Helming has "good news" and "bad news" to tell ranchers

By J.T. SMITH

Farm Editor

FORT WORTH - Cattlemen here attending this week's 120th annual convention of the Texas and Southwestern Cattle Raisers Association were in the mood for some good news.

But noted economist Bill Helming gave them a mixed picture Tuesday.

"The good news is that the cattle market will be dramatically higher in 1997 - and even more so in 1998, 1999, and 2000 - than it was in 1996," Helming said. "I think we'll see about a 25 percent increase (in prices)."

But then ranchers started squirming in their seats as Helming paused.

"The bad news is that the decline in market share that we've seen since the mid-1970s will continue for at least the next seven years and will go from 32 percent in 1996 to no more than 26 percent in the year 2003," Helming lamented.

Chicken continues to take a big slice from the beef market share year after year.

Helming noted that 1970, the per capita meat consumption meat market share for beef was a whopping 44 percent, compared with 29 percent for pork and 25 percent for poultry.

But he forecasts that by the year 2003, beef and pork each will drop to 26 a percent share of the meat market, while poultry will continue its steady dominance of the meat market to 47 percent.

The worst of worlds

Even worse, Helming said, is that while the per capita consumption of beef has been declining, the price of beef at the consumer level - adjusted for inflation in real dollars - also has been going down.

"That's the worst of all possible worlds," Helming said.

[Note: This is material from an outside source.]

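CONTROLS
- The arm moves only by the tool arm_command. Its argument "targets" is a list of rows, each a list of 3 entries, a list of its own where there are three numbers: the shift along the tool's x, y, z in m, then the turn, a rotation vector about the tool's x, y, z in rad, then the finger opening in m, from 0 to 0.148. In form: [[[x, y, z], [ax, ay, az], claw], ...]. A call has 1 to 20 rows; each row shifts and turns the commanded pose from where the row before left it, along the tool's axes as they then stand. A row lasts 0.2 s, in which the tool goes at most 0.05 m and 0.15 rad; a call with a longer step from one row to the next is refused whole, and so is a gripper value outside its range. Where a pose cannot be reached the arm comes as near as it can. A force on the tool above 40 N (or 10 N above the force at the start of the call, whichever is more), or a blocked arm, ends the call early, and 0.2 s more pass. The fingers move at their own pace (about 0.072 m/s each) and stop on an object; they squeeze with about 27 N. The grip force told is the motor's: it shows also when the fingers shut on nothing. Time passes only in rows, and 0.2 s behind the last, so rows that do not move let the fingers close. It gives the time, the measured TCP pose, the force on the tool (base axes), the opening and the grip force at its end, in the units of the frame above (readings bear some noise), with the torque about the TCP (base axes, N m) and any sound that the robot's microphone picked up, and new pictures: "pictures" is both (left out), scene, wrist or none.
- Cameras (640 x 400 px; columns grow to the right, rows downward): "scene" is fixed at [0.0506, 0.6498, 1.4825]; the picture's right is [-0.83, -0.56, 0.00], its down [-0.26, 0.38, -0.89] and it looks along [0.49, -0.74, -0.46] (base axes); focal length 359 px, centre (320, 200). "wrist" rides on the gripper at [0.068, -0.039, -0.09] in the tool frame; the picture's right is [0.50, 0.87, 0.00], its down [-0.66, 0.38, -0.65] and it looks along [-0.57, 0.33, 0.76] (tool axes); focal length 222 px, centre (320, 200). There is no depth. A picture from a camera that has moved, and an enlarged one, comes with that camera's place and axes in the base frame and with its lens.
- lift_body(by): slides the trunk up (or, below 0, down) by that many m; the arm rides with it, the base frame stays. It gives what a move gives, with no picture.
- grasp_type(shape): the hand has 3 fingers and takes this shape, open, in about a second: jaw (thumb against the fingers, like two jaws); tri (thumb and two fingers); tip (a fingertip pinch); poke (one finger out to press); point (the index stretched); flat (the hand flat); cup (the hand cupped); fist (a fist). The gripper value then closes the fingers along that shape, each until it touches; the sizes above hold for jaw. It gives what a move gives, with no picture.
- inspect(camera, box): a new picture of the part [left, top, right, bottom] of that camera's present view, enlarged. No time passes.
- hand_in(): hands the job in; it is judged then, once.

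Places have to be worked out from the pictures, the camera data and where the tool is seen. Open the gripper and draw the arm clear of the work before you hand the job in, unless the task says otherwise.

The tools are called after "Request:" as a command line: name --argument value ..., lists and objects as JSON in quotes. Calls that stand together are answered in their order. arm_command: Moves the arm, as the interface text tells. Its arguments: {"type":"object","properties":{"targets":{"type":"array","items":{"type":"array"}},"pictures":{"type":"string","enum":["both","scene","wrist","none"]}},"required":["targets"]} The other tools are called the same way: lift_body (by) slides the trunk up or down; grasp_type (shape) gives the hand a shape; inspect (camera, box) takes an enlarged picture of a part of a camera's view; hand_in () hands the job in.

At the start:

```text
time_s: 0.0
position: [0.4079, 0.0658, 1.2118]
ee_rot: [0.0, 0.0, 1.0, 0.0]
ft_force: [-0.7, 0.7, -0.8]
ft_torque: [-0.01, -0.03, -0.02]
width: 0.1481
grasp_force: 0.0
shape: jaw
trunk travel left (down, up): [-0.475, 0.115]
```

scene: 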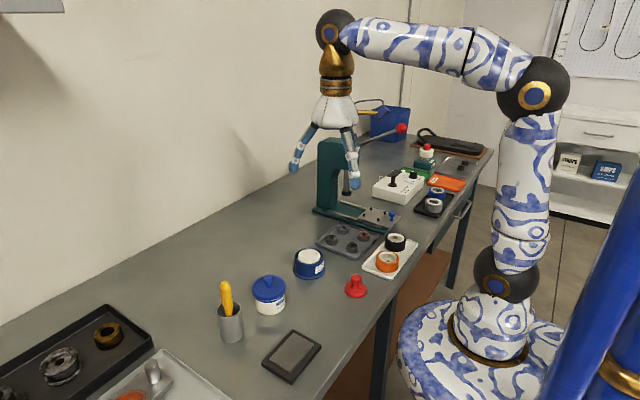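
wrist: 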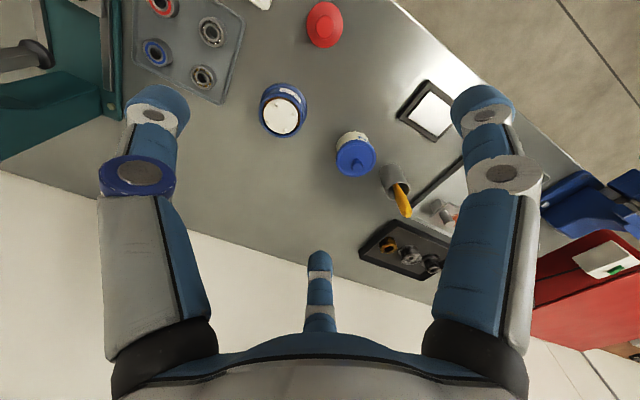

Helming's news didn't get any better.

"The beef industry is on a collision course," Helming added. "It's a painful thing to 'fess up' to, but the beef industry has a beef-quality problem."

Helming said there's only one way to deal with that problem right now - and that's price.

"We have a pricing, marketing, grading and product identification system in the United States where cattle at the feedlot and the processing plant are all bringing the same price, even though the product we're selling is clearly not all the same," Helming said.

That's no way to do business, Helming noted.

"We're going to continue to dig ourselves a deeper hole if we don't change that paradigm and go to a truly value-added system where we reward the good and discount the bad."

Getting a uniform supply of beef

Helming said there are two essential factors required for a successful branded beef program in the United States today:

-- A relatively large volume of consistently and predictable high-quality and palatable beef for both whole muscle and ground beef products. This requires a much greater emphasis on selecting and using cattle that have the right beef cattle genetics.

-- A demand-pull marketing and merchandising system and strategy based on building customer brand loyalty and consumer preference for the branded and private label beef products on a repeat sale, purchase and consumption basis.

Helming said that cow-calf operators and/or cattle feeders control three dominant factors - beef cattle genetics, age of cattle at the time of slaughter and marbling - which reliably predict and impact beef product quality and palatability for the 25 million head of fed cattle marketed annually.